Benjamin Corgnet, milieu explosif de Dijon, est la révélation française de ce début de L1. Il y a trois ans, il s’entraînait encore sur le terrain en gore de L’Union Sportive Millery-Vourles (USMV), un petit club du Rhône alors engagé en division d’honneur. Dimanche, il s’apprête à fouler la pelouse du Parc des Princes, celle des Raï, Ginola, Ronaldinho et consorts. Les terrains amateurs en guise de centre de formation. Portrait d’un ovni de la planète foot.

Oluwaseyi Ojo devrait bientôt rejoindre Chelsea pour 2,3 millions d’euros et devenir le joueur de 14 ans le plus cher de l’histoire du foot. A cet âge, Benjamin Corgnet révisait son brevet des collèges et s’amusait sur les terrains de foot de Saint-Genis-Laval, en banlieue lyonnaise. Le milieu de terrain dijonnais a suivi une trajectoire atypique pour découvrir la Ligue 1 à 24 ans. Alors depuis bientôt trois mois, il profite, sans se poser de questions : « C’est un immense bonheur d’être là. Quand on joue en amateur, on ne pense pas pouvoir atteindre ce monde. Moi, je n’ai jamais imaginé jouer en ligue 1. » Les destins de Valbuena, Drogba ou Ribery, trois joueurs qui ont éclos sur le tard, font souvent figure d’exemples. Mais tous ont intégré des centres de formation dans leur jeunesse. Pas Benjamin Corgnet : « J’aurais pu entrer dans celui de l’Olympique Lyonnais à 10 ans mais mes parents ont préféré que je continue ma scolarité normalement. »

Les études avant le foot

P’tit Ben, un surnom hérité de ses années à l’USMV, va donc squatter les terrains amateurs. Et il va commencer tôt dans sa Moselle natale : « J’ai débuté quand j’avais deux ans à Plappeville, un petit bled vers Metz où mes grands-parents vivaient » . Quand il débarque à Saint-Genis-Laval vers 4 ans, pas question d’arrêter. « On a inscrit son grand frère chez les débutants. Benjamin était trop petit.

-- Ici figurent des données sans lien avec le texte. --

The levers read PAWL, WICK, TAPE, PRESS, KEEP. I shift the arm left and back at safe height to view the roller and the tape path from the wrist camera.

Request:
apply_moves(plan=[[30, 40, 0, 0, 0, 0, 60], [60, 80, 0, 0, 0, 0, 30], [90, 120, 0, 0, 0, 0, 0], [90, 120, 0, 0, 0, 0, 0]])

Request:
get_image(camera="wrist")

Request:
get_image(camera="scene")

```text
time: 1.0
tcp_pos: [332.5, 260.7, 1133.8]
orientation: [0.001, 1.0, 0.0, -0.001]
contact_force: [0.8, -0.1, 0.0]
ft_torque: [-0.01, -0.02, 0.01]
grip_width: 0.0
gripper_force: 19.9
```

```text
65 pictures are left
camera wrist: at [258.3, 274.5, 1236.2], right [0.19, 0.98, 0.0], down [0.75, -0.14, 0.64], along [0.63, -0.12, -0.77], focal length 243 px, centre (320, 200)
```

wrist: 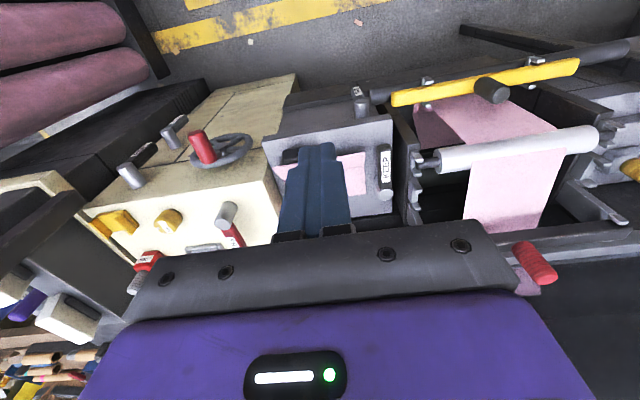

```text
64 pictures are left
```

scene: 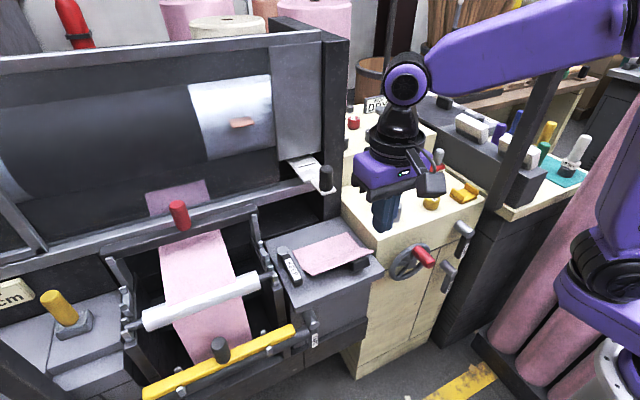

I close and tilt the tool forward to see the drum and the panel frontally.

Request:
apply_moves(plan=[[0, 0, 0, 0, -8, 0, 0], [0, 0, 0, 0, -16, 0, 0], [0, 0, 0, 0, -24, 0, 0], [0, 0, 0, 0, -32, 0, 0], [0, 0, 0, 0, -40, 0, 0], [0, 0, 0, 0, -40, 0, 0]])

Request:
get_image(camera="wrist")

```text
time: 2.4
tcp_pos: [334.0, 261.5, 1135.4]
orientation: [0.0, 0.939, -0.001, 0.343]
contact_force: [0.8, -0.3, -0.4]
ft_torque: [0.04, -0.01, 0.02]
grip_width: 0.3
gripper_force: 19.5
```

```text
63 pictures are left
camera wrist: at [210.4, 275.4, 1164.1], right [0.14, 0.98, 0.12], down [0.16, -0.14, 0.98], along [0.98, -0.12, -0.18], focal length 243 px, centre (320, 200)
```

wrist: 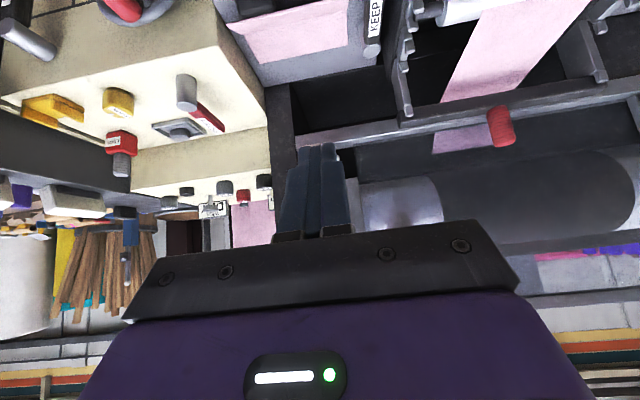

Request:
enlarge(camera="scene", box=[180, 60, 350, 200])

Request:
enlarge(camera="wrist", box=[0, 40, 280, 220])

Mais il aimait tellement ça qu’on a demandé à l’entraîneur de le prendre quand même » , se souvient son père, Bruno. Le coach accepte et le fout dans les cages. Il comprendra vite que le gone est plus utile sur le terrain. Benjamin est régulièrement surclassé, il s’éclate avec son frère et fait le bonheur du club. A 18 ans, bac en poche, Benjamin Corgnet intègre la fac de médecine. Les études, les potes, les bringues… Le foot est devenu un simple passe-temps : « Je ne pouvais pas aller à tous les entraînements. J’en avais un peu marre. » Il cire le banc à plusieurs reprises et décide donc de rejoindre l’Union Sportive Millery-Vourle, où son meilleur ami joue. Il fait la rencontre d’Olivier Dumas, l’entraîneur des seniors. Un déclic. C’est le début de sa folle ascension.

Il enchaîne deux montées de rang pour hisser le club en division d’honneur. Son coach se souvient surtout d’une rencontre contre la réserve d’Evian Thonon Gaillard : « Ils ont débarqué avec huit contrats pro du groupe de National. Il y avait même le frère de Clarence Seedorf. Ils nous appelaient « les peintres » . On se fait tourner en 1ère mi-temps et grâce à un penalty chanceux on rentre aux vestiaires à 1 partout. Benjamin me demande de sortir car il ne se sent pas bien. Peut-être la bringue de la veille. Je le sors. Au bout de 10 minutes, ça va mal donc je le remets sur le terrain. Il plante deux buts et on gagne 4-2. Le plus beau hold-up de ma carrière d’entraîneur. » Au club comme chez les adversaires, tout le monde ne parle que de lui. Sa capacité à percer les lignes balle aux pieds, son explosivité sur les 3-4 premiers mètres, sa technique : Benjamin impressionne malgré son mètre quatre-vingt chétif. Yann Lucas a joué à ses côtés à Vourle: « Je me souviens de la finale de coupe du Rhône. Le vainqueur gagnait une semaine en Tunisie. Avant le match, un pote le regarde droit dans les yeux et lui dit : ‘Je ne t’ai jamais rien demandé, mais fais-nous gagner cette finale pour que je kiffe à Tunis’. On le considérait tous comme le meilleur » .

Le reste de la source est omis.